И вот что еще важно. Изучая житие Александра Невского, я понял, что в нем описаны подвиги конкретных людей, которые были его соратниками. Их было шестеро — шестеро храбрецов, которые вместе с полководцем участвовали в Невской битве.
— Этих людей художники никогда не изображали?
— Практически никогда. Между тем сохранились их имена и даже краткие намеки на возрастные и портретные характеристики. Это большая редкость, поскольку обычно до нас доходят имена только военачальников.
Судьбы совершенно удивительные! Легендарный воевода Гаврила Олексич погиб спустя год, предположительно, при штурме крепости Копорье.
В Невской битве он, «увидев королевича, влекомого под руки, въехал до самого корабля по сходням, по которым бежали с королевичем», поднялся на борт, был сброшен вниз, но потом снова вступил в бой.
Сбыслав Якунович, будущий новгородский посадник, вооруженный только одним топором, бросился в самый центр вражеского войска, за ним устремился ловчий Александра — Яков Полочанин, вооруженный длинным мечом. Отрок Савва проник в центр шведского лагеря, «ворвался в большой королевский златоверхий шатер и подсек столб шатерный». Потеряв опору, шатер свалился на землю.
Новгородец Миша со своей дружиной сражался в пешем строю и потопил три вражеских корабля. Шестой упомянутый воин — это Ратмир, слуга князя Александра.
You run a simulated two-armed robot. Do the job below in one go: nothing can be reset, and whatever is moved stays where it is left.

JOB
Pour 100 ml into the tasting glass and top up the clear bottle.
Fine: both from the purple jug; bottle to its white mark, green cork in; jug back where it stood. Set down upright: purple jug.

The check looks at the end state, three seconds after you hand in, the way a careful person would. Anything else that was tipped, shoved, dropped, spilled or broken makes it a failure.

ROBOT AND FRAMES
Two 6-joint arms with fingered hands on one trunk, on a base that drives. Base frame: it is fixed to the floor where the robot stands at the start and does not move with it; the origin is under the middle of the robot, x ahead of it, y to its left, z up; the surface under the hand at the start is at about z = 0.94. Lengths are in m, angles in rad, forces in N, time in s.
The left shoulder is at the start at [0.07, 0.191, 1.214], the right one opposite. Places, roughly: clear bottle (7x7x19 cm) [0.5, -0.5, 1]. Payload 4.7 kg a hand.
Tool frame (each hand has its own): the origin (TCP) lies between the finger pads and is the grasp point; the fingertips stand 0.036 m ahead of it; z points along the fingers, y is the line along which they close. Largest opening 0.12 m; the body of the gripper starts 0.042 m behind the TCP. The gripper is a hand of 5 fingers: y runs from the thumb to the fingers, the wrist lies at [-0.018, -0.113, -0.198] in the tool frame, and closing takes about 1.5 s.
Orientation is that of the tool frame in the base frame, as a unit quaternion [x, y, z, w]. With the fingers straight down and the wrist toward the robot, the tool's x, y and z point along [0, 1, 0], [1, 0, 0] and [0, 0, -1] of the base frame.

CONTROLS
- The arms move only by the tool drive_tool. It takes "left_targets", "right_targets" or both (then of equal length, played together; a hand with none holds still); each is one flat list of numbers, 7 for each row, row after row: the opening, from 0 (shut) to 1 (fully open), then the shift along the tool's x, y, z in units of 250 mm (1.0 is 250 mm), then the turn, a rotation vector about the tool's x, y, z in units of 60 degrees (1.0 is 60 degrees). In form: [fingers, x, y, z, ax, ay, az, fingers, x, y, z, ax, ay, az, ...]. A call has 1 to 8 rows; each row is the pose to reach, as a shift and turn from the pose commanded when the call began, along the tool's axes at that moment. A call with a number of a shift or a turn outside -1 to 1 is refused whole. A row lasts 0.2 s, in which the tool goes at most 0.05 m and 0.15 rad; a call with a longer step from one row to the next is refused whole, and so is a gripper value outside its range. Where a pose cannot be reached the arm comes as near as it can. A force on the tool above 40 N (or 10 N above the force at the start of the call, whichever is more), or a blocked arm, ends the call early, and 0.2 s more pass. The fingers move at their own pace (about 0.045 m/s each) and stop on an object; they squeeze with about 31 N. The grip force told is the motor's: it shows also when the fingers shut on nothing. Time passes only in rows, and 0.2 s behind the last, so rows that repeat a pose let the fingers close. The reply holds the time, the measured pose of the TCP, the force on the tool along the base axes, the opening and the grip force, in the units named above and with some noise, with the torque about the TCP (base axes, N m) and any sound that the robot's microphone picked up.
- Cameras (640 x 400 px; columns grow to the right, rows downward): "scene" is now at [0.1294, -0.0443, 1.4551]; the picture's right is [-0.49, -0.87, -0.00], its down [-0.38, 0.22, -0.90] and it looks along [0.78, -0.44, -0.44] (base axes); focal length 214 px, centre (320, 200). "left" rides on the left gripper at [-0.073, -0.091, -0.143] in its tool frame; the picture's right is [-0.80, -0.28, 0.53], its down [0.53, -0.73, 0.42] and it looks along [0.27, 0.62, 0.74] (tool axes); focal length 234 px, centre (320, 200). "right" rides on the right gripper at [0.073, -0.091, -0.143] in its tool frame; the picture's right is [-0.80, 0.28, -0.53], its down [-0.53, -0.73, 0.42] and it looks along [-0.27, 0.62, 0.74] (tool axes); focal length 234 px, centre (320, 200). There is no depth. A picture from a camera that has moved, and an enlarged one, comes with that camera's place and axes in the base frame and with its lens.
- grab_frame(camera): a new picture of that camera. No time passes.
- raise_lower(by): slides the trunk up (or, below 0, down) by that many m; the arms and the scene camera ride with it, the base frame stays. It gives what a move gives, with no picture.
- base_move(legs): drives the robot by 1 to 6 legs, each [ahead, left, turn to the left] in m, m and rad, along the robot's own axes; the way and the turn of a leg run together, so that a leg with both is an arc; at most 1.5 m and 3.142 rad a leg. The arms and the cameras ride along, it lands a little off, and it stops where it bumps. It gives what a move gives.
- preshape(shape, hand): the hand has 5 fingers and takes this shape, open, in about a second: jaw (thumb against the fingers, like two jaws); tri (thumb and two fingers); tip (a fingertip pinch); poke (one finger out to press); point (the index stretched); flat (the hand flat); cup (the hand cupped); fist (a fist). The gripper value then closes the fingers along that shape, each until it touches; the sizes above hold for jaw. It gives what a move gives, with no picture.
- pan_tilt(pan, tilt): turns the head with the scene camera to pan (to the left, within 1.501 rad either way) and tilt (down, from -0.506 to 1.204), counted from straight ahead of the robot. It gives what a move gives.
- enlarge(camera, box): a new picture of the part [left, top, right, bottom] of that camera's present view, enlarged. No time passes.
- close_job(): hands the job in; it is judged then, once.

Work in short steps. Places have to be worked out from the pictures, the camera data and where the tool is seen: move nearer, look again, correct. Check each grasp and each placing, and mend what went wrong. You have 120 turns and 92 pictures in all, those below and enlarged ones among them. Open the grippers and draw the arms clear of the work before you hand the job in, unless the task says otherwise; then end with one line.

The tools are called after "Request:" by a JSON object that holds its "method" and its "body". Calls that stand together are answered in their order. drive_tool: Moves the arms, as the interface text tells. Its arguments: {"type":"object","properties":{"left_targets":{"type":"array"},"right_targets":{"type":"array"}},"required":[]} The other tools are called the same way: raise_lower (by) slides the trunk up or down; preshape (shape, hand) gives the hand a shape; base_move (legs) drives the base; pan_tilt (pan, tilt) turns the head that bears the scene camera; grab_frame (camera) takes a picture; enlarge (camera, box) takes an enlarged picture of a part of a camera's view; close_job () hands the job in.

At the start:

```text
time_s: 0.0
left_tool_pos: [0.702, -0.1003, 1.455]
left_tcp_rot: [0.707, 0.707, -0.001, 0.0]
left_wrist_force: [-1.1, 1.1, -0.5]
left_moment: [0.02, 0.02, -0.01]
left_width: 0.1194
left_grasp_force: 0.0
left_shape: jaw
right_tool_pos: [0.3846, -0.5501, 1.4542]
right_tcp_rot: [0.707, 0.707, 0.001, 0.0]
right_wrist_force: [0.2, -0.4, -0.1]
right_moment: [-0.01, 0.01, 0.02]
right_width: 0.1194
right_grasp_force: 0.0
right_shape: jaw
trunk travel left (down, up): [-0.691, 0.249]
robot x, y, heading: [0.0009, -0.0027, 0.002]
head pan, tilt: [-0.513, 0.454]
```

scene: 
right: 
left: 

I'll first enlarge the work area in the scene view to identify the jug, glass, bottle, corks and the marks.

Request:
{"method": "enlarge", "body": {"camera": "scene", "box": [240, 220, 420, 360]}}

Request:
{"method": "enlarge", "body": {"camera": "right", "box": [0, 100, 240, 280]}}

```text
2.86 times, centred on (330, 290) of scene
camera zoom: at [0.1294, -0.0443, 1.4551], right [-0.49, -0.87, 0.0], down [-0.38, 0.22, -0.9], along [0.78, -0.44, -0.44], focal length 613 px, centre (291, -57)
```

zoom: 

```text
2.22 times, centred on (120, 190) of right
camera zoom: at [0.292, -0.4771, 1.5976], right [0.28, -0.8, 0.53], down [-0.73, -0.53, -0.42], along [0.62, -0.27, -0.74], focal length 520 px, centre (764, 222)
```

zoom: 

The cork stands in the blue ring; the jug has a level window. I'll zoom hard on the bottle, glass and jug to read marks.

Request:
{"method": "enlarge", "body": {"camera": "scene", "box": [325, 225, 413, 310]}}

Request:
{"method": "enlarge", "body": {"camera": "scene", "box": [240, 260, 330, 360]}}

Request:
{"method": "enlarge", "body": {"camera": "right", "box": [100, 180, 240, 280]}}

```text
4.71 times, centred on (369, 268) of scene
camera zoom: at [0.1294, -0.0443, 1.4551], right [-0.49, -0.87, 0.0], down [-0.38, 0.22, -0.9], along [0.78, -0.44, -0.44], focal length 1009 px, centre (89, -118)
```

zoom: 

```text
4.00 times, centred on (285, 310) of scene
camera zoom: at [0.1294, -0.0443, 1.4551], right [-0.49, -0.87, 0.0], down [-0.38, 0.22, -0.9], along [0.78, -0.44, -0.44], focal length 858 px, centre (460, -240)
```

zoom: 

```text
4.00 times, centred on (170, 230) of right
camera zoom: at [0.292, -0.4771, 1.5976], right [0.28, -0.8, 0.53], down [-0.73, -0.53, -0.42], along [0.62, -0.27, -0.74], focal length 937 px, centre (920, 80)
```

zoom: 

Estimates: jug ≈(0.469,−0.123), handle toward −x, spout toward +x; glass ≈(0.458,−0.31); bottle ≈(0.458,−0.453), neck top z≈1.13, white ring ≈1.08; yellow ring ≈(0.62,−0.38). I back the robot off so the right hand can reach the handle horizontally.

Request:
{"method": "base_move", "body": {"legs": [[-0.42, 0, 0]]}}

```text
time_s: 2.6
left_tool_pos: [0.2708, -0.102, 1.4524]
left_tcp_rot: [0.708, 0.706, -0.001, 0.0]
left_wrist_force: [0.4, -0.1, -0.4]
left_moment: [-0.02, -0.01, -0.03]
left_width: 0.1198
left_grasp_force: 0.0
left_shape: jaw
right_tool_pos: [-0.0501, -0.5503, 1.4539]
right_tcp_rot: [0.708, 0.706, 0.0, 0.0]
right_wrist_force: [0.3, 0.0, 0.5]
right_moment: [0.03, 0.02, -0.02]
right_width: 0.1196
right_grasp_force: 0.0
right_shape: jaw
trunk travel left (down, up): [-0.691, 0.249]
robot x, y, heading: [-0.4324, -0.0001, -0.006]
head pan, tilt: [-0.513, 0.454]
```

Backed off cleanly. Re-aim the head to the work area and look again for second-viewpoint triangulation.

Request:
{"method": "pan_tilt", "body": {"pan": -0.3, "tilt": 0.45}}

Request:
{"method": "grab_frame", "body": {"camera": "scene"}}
Он сражался пешим против нескольких шведов, был ранен и погиб.
Вдохновившись их подвигами, я создал галерею героев Невской битвы, хотя отдаю себе отчет, что это художественные образы и они, конечно, ни в коей мере не претендуют на документальное портретное сходство.
«Прототипом» Саввы стал разведчик Иван Романов, участник Великой Отечественной войны, Герой Советского Союза. Он подходил по возрасту, и мне очень понравилось его открытое, светлое, почти мальчишеское лицо. Для создания портрета Якова Полочанина позировал мой товарищ-реставратор с очень колоритной внешностью. А некоторые образы родились абсолютно «из головы».
И чем больше я погружаюсь в историю, тем больше понимаю людей, которые сражались рука об руку с Александром. Да, соглашусь с историками, Невская битва не была грандиозным сражением, которым его нередко описывают. Это было достаточно локальное боестолкновение, однако оно тем не менее оказало огромное влияние на дальнейшие события на Новгородской земле.
Шведы ведь пришли не просто пограбить. Есть четкие свидетельства, что в их войске находились епископы, которые пытались принести в православную страну христианство западного образца. И когда Александр Невский сумел их остановить, это имело колоссальное значение для нашей истории…
Все эти мысли я стараюсь выразить в своих работах. И очень признателен музею, что здесь у меня есть возможность развиваться в профессии, а это для меня, как для художника исторического жанра, имеет важнейшее значение.
Вообще, честно говоря, оканчивая Академию художеств, работать в музее я не собирался. Я много занимался книжной графикой, иллюстрировал книги и учебники по истории. Пробовал свои силы в иконописи.
Мне посчастливилось принять участие в возрождении утраченных фрагментов росписи Благовещенской церкви на Васильевском острове. По сути, там приходилось создавать почти все заново, поскольку от оригинала мало что осталось. Создавал также образы для храма Воскресения Словущего в Суворовском военном училище на Московском проспекте. Было и еще несколько храмов в городе и области, для которых я писал образы. Но основной для меня стала все‑таки историческая живопись. Если ты влюблен в историю, то все силы уходят именно в это направление.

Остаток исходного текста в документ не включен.